> _WHAT YOU NEED TO DO_
Write the material out again, line by line, exactly as it is.

> _INFORMATION SUPPLIED_
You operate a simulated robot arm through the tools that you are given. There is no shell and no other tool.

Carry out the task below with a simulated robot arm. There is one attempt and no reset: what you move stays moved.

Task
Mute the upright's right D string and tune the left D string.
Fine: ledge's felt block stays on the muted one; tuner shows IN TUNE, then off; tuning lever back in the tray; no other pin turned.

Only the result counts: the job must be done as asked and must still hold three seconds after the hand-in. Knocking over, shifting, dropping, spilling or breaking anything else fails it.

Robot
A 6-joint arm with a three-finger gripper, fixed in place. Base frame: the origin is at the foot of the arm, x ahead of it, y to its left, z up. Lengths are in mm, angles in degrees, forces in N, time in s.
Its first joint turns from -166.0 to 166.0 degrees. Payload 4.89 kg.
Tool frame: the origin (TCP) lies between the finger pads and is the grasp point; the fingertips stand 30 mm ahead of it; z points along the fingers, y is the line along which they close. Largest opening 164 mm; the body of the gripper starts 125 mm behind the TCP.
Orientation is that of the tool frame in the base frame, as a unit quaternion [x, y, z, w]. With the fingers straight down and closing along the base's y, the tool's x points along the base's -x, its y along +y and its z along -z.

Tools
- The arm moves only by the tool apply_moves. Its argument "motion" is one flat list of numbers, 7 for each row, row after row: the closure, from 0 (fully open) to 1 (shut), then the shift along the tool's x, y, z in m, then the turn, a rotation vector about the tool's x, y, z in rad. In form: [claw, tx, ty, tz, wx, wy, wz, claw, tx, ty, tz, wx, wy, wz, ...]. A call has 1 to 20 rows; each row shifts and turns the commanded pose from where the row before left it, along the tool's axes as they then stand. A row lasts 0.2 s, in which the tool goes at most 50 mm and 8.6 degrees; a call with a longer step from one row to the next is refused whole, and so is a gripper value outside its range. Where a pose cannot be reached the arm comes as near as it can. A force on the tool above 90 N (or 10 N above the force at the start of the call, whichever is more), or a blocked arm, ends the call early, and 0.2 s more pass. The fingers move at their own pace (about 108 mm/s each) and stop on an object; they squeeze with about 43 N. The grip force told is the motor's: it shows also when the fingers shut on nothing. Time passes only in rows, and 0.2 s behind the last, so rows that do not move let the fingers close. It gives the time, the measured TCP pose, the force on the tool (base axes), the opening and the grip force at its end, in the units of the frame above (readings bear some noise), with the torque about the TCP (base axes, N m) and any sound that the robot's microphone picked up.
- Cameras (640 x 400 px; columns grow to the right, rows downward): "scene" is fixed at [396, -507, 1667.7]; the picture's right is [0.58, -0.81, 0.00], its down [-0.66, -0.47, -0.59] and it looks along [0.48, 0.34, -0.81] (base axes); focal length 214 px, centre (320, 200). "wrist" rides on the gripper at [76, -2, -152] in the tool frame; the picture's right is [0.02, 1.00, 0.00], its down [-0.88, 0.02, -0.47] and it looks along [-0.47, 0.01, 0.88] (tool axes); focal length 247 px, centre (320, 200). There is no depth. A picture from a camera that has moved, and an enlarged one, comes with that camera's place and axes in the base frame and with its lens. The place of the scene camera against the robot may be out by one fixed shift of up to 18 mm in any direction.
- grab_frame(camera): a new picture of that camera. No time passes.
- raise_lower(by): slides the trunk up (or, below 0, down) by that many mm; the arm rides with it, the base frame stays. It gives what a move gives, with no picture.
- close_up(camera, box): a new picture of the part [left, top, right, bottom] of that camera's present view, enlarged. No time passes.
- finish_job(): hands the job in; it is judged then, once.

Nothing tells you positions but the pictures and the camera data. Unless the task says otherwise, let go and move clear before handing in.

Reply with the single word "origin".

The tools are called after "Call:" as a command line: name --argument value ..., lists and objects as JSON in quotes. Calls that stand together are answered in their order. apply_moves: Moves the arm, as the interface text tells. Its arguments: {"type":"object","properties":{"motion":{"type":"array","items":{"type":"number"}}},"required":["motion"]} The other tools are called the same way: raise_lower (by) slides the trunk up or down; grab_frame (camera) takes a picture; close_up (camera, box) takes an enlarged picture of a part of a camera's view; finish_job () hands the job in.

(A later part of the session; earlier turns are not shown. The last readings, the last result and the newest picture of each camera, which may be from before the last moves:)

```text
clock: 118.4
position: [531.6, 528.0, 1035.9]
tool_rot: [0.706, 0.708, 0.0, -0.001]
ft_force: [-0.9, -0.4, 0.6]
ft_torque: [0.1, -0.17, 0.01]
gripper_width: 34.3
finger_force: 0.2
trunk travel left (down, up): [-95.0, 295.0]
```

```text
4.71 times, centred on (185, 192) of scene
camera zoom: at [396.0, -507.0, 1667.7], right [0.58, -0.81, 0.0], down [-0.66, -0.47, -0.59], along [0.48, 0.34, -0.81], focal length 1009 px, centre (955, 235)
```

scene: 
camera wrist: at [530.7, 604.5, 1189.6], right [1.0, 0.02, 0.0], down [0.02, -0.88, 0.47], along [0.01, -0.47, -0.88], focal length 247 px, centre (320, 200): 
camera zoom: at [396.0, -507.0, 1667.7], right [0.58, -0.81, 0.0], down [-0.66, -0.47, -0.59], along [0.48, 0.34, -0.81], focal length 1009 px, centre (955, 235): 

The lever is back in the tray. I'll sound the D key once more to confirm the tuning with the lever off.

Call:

> _ANSWER TO THIS TASK_
You operate a simulated robot arm through the tools that you are given. There is no shell and no other tool.

Carry out the task below with a simulated robot arm. There is one attempt and no reset: what you move stays moved.

Task
Mute the upright's right D string and tune the left D string.
Fine: ledge's felt block stays on the muted one; tuner shows IN TUNE, then off; tuning lever back in the tray; no other pin turned.

Only the result counts: the job must be done as asked and must still hold three seconds after the hand-in. Knocking over, shifting, dropping, spilling or breaking anything else fails it.

Robot
A 6-joint arm with a three-finger gripper, fixed in place. Base frame: the origin is at the foot of the arm, x ahead of it, y to its left, z up. Lengths are in mm, angles in degrees, forces in N, time in s.
Its first joint turns from -166.0 to 166.0 degrees. Payload 4.89 kg.
Tool frame: the origin (TCP) lies between the finger pads and is the grasp point; the fingertips stand 30 mm ahead of it; z points along the fingers, y is the line along which they close. Largest opening 164 mm; the body of the gripper starts 125 mm behind the TCP.
Orientation is that of the tool frame in the base frame, as a unit quaternion [x, y, z, w]. With the fingers straight down and closing along the base's y, the tool's x points along the base's -x, its y along +y and its z along -z.

Tools
- The arm moves only by the tool apply_moves. Its argument "motion" is one flat list of numbers, 7 for each row, row after row: the closure, from 0 (fully open) to 1 (shut), then the shift along the tool's x, y, z in m, then the turn, a rotation vector about the tool's x, y, z in rad. In form: [claw, tx, ty, tz, wx, wy, wz, claw, tx, ty, tz, wx, wy, wz, ...]. A call has 1 to 20 rows; each row shifts and turns the commanded pose from where the row before left it, along the tool's axes as they then stand. A row lasts 0.2 s, in which the tool goes at most 50 mm and 8.6 degrees; a call with a longer step from one row to the next is refused whole, and so is a gripper value outside its range. Where a pose cannot be reached the arm comes as near as it can. A force on the tool above 90 N (or 10 N above the force at the start of the call, whichever is more), or a blocked arm, ends the call early, and 0.2 s more pass. The fingers move at their own pace (about 108 mm/s each) and stop on an object; they squeeze with about 43 N. The grip force told is the motor's: it shows also when the fingers shut on nothing. Time passes only in rows, and 0.2 s behind the last, so rows that do not move let the fingers close. It gives the time, the measured TCP pose, the force on the tool (base axes), the opening and the grip force at its end, in the units of the frame above (readings bear some noise), with the torque about the TCP (base axes, N m) and any sound that the robot's microphone picked up.
- Cameras (640 x 400 px; columns grow to the right, rows downward): "scene" is fixed at [396, -507, 1667.7]; the picture's right is [0.58, -0.81, 0.00], its down [-0.66, -0.47, -0.59] and it looks along [0.48, 0.34, -0.81] (base axes); focal length 214 px, centre (320, 200). "wrist" rides on the gripper at [76, -2, -152] in the tool frame; the picture's right is [0.02, 1.00, 0.00], its down [-0.88, 0.02, -0.47] and it looks along [-0.47, 0.01, 0.88] (tool axes); focal length 247 px, centre (320, 200). There is no depth. A picture from a camera that has moved, and an enlarged one, comes with that camera's place and axes in the base frame and with its lens. The place of the scene camera against the robot may be out by one fixed shift of up to 18 mm in any direction.
- grab_frame(camera): a new picture of that camera. No time passes.
- raise_lower(by): slides the trunk up (or, below 0, down) by that many mm; the arm rides with it, the base frame stays. It gives what a move gives, with no picture.
- close_up(camera, box): a new picture of the part [left, top, right, bottom] of that camera's present view, enlarged. No time passes.
- finish_job(): hands the job in; it is judged then, once.

Nothing tells you positions but the pictures and the camera data. Unless the task says otherwise, let go and move clear before handing in.

Reply with the single word "origin".

The tools are called after "Call:" as a command line: name --argument value ..., lists and objects as JSON in quotes. Calls that stand together are answered in their order. apply_moves: Moves the arm, as the interface text tells. Its arguments: {"type":"object","properties":{"motion":{"type":"array","items":{"type":"number"}}},"required":["motion"]} The other tools are called the same way: raise_lower (by) slides the trunk up or down; grab_frame (camera) takes a picture; close_up (camera, box) takes an enlarged picture of a part of a camera's view; finish_job () hands the job in.

(A later part of the session; earlier turns are not shown. The last readings, the last result and the newest picture of each camera, which may be from before the last moves:)

```text
clock: 118.4
position: [531.6, 528.0, 1035.9]
tool_rot: [0.706, 0.708, 0.0, -0.001]
ft_force: [-0.9, -0.4, 0.6]
ft_torque: [0.1, -0.17, 0.01]
gripper_width: 34.3
finger_force: 0.2
trunk travel left (down, up): [-95.0, 295.0]
```

```text
4.71 times, centred on (185, 192) of scene
camera zoom: at [396.0, -507.0, 1667.7], right [0.58, -0.81, 0.0], down [-0.66, -0.47, -0.59], along [0.48, 0.34, -0.81], focal length 1009 px, centre (955, 235)
```

scene: 
camera wrist: at [530.7, 604.5, 1189.6], right [1.0, 0.02, 0.0], down [0.02, -0.88, 0.47], along [0.01, -0.47, -0.88], focal length 247 px, centre (320, 200): 
camera zoom: at [396.0, -507.0, 1667.7], right [0.58, -0.81, 0.0], down [-0.66, -0.47, -0.59], along [0.48, 0.34, -0.81], focal length 1009 px, centre (955, 235): 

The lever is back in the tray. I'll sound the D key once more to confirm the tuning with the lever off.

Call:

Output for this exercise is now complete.